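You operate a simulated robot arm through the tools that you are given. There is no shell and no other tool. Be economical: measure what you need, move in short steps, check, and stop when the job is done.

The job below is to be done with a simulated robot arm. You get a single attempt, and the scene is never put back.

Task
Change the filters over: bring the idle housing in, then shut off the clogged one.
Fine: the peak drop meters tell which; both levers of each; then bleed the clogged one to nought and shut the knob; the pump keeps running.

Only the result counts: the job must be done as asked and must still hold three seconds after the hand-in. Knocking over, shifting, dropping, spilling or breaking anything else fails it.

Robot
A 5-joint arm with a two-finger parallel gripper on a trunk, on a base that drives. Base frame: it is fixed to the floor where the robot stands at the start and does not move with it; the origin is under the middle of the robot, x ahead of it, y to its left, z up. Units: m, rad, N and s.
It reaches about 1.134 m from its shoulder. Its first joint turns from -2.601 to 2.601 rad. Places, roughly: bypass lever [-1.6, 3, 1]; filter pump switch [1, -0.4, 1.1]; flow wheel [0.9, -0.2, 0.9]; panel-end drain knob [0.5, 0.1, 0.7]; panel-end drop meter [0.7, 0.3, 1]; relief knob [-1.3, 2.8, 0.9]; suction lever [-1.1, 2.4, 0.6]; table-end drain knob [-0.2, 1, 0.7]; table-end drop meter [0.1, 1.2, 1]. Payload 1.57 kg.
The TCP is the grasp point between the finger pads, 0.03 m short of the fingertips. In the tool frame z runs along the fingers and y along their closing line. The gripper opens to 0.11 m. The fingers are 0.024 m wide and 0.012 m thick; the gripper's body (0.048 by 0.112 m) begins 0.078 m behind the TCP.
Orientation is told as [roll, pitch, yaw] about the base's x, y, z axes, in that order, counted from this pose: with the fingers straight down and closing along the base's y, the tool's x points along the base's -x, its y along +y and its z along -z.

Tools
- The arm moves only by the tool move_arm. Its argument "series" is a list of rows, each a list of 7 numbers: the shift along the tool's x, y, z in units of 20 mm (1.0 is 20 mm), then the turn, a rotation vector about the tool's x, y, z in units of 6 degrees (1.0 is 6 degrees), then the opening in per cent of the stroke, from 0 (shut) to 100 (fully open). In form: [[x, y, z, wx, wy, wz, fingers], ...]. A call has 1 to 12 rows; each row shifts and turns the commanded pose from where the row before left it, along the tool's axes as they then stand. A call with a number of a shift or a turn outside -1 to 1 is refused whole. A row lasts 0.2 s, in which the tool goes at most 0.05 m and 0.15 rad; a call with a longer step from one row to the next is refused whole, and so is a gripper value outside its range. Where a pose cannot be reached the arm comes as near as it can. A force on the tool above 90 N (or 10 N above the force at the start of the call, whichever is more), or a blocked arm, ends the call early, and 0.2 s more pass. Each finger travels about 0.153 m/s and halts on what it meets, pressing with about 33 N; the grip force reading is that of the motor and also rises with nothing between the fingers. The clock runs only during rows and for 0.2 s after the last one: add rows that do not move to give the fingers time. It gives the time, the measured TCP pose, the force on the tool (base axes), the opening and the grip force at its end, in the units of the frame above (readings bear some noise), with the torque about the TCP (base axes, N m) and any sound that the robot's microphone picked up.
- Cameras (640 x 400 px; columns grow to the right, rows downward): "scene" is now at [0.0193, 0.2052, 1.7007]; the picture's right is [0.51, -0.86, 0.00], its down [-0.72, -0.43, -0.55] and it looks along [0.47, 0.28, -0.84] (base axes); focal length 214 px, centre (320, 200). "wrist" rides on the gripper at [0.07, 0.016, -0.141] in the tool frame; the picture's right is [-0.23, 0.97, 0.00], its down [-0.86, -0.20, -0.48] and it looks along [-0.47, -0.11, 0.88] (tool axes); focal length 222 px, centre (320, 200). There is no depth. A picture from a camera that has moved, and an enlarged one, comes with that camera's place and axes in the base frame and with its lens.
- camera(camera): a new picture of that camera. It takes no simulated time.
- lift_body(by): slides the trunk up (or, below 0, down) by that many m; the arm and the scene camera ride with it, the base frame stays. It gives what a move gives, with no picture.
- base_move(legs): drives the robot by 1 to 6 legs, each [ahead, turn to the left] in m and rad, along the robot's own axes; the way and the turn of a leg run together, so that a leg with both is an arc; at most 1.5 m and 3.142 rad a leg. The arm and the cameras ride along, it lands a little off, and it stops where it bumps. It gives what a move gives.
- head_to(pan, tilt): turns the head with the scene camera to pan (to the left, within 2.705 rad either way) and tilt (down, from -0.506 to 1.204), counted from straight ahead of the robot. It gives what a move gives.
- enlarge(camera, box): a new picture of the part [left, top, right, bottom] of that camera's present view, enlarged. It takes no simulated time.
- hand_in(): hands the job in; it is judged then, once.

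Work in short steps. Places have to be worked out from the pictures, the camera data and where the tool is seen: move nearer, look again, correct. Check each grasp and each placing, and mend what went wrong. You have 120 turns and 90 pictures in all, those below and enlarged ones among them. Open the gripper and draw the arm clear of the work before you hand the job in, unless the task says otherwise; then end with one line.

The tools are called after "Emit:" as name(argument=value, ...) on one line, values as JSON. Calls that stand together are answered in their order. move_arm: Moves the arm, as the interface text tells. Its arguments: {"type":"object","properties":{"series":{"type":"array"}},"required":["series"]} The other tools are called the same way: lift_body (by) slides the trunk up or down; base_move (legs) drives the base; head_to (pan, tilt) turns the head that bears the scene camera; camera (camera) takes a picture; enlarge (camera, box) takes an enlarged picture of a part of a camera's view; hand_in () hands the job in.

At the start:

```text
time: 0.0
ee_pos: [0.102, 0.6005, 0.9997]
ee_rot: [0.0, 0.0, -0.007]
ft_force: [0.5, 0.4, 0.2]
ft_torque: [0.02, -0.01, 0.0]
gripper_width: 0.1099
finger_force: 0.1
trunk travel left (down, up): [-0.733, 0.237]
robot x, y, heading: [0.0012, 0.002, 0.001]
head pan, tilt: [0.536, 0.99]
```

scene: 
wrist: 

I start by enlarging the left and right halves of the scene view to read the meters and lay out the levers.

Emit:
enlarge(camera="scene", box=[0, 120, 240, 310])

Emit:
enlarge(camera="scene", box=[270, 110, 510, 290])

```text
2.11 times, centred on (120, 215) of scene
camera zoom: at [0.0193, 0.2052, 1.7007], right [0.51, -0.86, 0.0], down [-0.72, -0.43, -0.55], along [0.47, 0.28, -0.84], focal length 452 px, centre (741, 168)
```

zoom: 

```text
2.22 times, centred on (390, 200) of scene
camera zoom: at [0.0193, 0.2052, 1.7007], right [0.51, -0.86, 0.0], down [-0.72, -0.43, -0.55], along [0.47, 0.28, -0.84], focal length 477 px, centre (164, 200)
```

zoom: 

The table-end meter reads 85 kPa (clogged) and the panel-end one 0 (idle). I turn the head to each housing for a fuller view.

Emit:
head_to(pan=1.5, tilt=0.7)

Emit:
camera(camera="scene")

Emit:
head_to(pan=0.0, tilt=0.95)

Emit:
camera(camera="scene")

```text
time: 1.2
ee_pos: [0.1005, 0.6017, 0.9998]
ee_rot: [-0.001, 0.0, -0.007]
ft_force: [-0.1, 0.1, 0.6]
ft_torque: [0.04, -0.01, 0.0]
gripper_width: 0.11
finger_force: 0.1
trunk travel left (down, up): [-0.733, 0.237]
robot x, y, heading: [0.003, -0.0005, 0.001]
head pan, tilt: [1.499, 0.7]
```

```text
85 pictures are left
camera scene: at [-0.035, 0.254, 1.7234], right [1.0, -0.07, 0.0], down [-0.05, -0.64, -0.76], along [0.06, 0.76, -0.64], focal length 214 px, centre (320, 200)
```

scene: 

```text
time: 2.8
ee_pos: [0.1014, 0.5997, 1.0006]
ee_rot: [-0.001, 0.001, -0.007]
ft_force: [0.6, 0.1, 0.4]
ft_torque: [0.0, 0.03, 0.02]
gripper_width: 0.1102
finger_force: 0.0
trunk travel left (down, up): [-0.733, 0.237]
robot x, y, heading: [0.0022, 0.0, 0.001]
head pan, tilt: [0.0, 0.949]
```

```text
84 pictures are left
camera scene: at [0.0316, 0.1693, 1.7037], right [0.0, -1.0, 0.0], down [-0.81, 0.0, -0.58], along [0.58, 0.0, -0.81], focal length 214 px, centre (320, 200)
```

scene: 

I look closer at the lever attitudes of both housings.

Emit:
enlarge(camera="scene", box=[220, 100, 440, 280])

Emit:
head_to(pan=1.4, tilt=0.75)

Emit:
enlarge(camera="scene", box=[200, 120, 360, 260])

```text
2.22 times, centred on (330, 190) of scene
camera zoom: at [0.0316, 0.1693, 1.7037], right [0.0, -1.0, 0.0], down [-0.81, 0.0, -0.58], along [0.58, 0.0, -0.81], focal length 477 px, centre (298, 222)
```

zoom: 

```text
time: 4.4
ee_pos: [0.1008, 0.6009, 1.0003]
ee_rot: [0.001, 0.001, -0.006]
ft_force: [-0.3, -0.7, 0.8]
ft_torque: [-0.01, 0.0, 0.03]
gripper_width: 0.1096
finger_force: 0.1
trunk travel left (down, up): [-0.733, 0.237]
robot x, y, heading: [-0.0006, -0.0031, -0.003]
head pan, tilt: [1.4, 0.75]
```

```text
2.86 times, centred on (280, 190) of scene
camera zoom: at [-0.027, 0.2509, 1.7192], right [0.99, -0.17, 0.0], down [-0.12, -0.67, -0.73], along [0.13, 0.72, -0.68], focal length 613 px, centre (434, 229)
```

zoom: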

###

Lines that include the word "joint" are to be extracted from the data above.

§ Answer for this exercise:
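A 5-joint arm with a two-finger parallel gripper on a trunk, on a base that drives. Base frame: it is fixed to the floor where the robot stands at the start and does not move with it; the origin is under the middle of the robot, x ahead of it, y to its left, z up. Units: m, rad, N and s.
It reaches about 1.134 m from its shoulder. Its first joint turns from -2.601 to 2.601 rad. Places, roughly: bypass lever [-1.6, 3, 1]; filter pump switch [1, -0.4, 1.1]; flow wheel [0.9, -0.2, 0.9]; panel-end drain knob [0.5, 0.1, 0.7]; panel-end drop meter [0.7, 0.3, 1]; relief knob [-1.3, 2.8, 0.9]; suction lever [-1.1, 2.4, 0.6]; table-end drain knob [-0.2, 1, 0.7]; table-end drop meter [0.1, 1.2, 1]. Payload 1.57 kg.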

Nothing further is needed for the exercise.